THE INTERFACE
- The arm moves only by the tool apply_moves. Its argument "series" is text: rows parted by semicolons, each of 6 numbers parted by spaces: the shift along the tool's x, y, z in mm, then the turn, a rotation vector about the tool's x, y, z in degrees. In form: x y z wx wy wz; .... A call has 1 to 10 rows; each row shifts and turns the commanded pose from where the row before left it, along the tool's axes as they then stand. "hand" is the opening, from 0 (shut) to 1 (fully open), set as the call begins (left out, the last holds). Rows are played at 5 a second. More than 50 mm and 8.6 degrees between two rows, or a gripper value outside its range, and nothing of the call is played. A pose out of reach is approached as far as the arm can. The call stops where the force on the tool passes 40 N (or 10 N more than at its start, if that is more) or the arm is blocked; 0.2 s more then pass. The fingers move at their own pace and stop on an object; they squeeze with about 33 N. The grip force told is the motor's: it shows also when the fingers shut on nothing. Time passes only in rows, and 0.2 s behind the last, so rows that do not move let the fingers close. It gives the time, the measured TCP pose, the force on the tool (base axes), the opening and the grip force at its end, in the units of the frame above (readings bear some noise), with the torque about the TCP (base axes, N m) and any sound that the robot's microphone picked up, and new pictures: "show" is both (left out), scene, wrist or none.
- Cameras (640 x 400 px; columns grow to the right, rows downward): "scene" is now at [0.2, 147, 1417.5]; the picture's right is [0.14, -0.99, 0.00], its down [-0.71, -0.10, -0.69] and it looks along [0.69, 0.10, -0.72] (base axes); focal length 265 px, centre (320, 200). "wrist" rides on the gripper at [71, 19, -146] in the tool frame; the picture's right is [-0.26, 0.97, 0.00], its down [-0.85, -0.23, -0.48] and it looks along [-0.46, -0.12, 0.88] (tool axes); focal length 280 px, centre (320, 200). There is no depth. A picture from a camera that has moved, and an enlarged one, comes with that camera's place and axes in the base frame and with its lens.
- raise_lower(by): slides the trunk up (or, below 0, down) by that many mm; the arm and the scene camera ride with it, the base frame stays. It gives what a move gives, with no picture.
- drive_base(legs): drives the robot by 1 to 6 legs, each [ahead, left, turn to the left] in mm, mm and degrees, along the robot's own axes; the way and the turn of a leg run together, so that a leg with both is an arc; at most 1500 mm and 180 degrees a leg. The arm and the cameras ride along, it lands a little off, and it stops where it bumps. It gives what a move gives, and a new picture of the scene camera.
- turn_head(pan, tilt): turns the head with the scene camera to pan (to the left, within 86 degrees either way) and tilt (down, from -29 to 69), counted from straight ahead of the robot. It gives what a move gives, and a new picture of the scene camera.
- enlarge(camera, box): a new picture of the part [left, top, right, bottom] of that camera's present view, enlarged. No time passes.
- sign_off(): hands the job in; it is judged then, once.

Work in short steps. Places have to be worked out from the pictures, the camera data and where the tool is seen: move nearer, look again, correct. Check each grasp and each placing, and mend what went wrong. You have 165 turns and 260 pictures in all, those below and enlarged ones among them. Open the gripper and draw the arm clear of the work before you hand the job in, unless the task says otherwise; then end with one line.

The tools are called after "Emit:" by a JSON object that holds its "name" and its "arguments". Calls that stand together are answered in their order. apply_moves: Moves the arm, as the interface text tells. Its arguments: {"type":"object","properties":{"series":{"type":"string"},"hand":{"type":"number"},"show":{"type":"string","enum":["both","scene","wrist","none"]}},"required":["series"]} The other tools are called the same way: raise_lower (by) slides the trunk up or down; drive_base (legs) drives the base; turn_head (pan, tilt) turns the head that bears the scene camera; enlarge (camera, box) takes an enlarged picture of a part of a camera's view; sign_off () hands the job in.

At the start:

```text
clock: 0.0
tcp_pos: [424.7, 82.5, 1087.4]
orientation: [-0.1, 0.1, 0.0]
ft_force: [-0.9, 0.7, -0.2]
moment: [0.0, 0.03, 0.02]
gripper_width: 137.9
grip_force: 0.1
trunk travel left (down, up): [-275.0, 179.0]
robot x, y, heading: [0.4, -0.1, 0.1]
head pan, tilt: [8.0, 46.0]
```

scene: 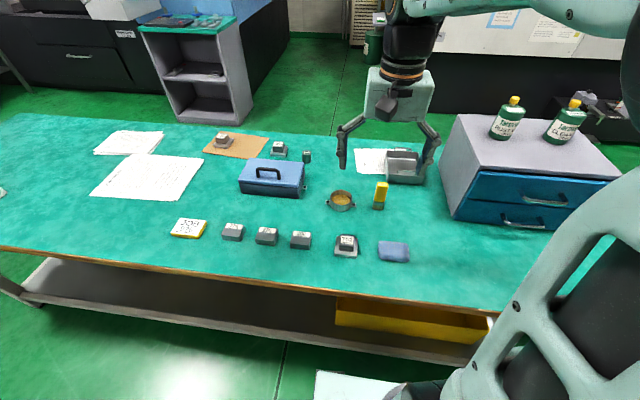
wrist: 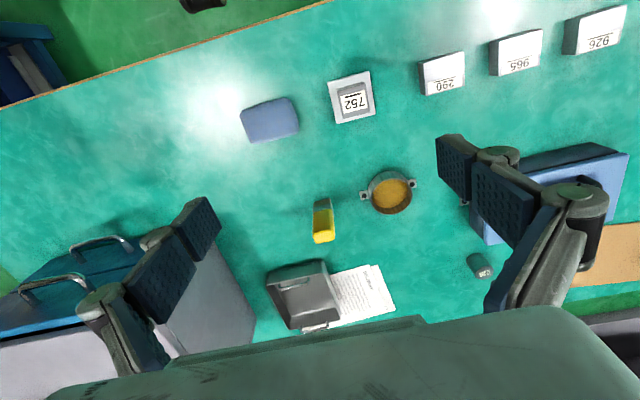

......

Return to the listing above and set it down exactly, leaving out its pictures.

THE INTERFACE
- The arm moves only by the tool apply_moves. Its argument "series" is text: rows parted by semicolons, each of 6 numbers parted by spaces: the shift along the tool's x, y, z in mm, then the turn, a rotation vector about the tool's x, y, z in degrees. In form: x y z wx wy wz; .... A call has 1 to 10 rows; each row shifts and turns the commanded pose from where the row before left it, along the tool's axes as they then stand. "hand" is the opening, from 0 (shut) to 1 (fully open), set as the call begins (left out, the last holds). Rows are played at 5 a second. More than 50 mm and 8.6 degrees between two rows, or a gripper value outside its range, and nothing of the call is played. A pose out of reach is approached as far as the arm can. The call stops where the force on the tool passes 40 N (or 10 N more than at its start, if that is more) or the arm is blocked; 0.2 s more then pass. The fingers move at their own pace and stop on an object; they squeeze with about 33 N. The grip force told is the motor's: it shows also when the fingers shut on nothing. Time passes only in rows, and 0.2 s behind the last, so rows that do not move let the fingers close. It gives the time, the measured TCP pose, the force on the tool (base axes), the opening and the grip force at its end, in the units of the frame above (readings bear some noise), with the torque about the TCP (base axes, N m) and any sound that the robot's microphone picked up, and new pictures: "show" is both (left out), scene, wrist or none.
- Cameras (640 x 400 px; columns grow to the right, rows downward): "scene" is now at [0.2, 147, 1417.5]; the picture's right is [0.14, -0.99, 0.00], its down [-0.71, -0.10, -0.69] and it looks along [0.69, 0.10, -0.72] (base axes); focal length 265 px, centre (320, 200). "wrist" rides on the gripper at [71, 19, -146] in the tool frame; the picture's right is [-0.26, 0.97, 0.00], its down [-0.85, -0.23, -0.48] and it looks along [-0.46, -0.12, 0.88] (tool axes); focal length 280 px, centre (320, 200). There is no depth. A picture from a camera that has moved, and an enlarged one, comes with that camera's place and axes in the base frame and with its lens.
- raise_lower(by): slides the trunk up (or, below 0, down) by that many mm; the arm and the scene camera ride with it, the base frame stays. It gives what a move gives, with no picture.
- drive_base(legs): drives the robot by 1 to 6 legs, each [ahead, left, turn to the left] in mm, mm and degrees, along the robot's own axes; the way and the turn of a leg run together, so that a leg with both is an arc; at most 1500 mm and 180 degrees a leg. The arm and the cameras ride along, it lands a little off, and it stops where it bumps. It gives what a move gives, and a new picture of the scene camera.
- turn_head(pan, tilt): turns the head with the scene camera to pan (to the left, within 86 degrees either way) and tilt (down, from -29 to 69), counted from straight ahead of the robot. It gives what a move gives, and a new picture of the scene camera.
- enlarge(camera, box): a new picture of the part [left, top, right, bottom] of that camera's present view, enlarged. No time passes.
- sign_off(): hands the job in; it is judged then, once.

Work in short steps. Places have to be worked out from the pictures, the camera data and where the tool is seen: move nearer, look again, correct. Check each grasp and each placing, and mend what went wrong. You have 165 turns and 260 pictures in all, those below and enlarged ones among them. Open the gripper and draw the arm clear of the work before you hand the job in, unless the task says otherwise; then end with one line.

The tools are called after "Emit:" by a JSON object that holds its "name" and its "arguments". Calls that stand together are answered in their order. apply_moves: Moves the arm, as the interface text tells. Its arguments: {"type":"object","properties":{"series":{"type":"string"},"hand":{"type":"number"},"show":{"type":"string","enum":["both","scene","wrist","none"]}},"required":["series"]} The other tools are called the same way: raise_lower (by) slides the trunk up or down; drive_base (legs) drives the base; turn_head (pan, tilt) turns the head that bears the scene camera; enlarge (camera, box) takes an enlarged picture of a part of a camera's view; sign_off () hands the job in.

At the start:

```text
clock: 0.0
tcp_pos: [424.7, 82.5, 1087.4]
orientation: [-0.1, 0.1, 0.0]
ft_force: [-0.9, 0.7, -0.2]
moment: [0.0, 0.03, 0.02]
gripper_width: 137.9
grip_force: 0.1
trunk travel left (down, up): [-275.0, 179.0]
robot x, y, heading: [0.4, -0.1, 0.1]
head pan, tilt: [8.0, 46.0]
```

scene: 
wrist: 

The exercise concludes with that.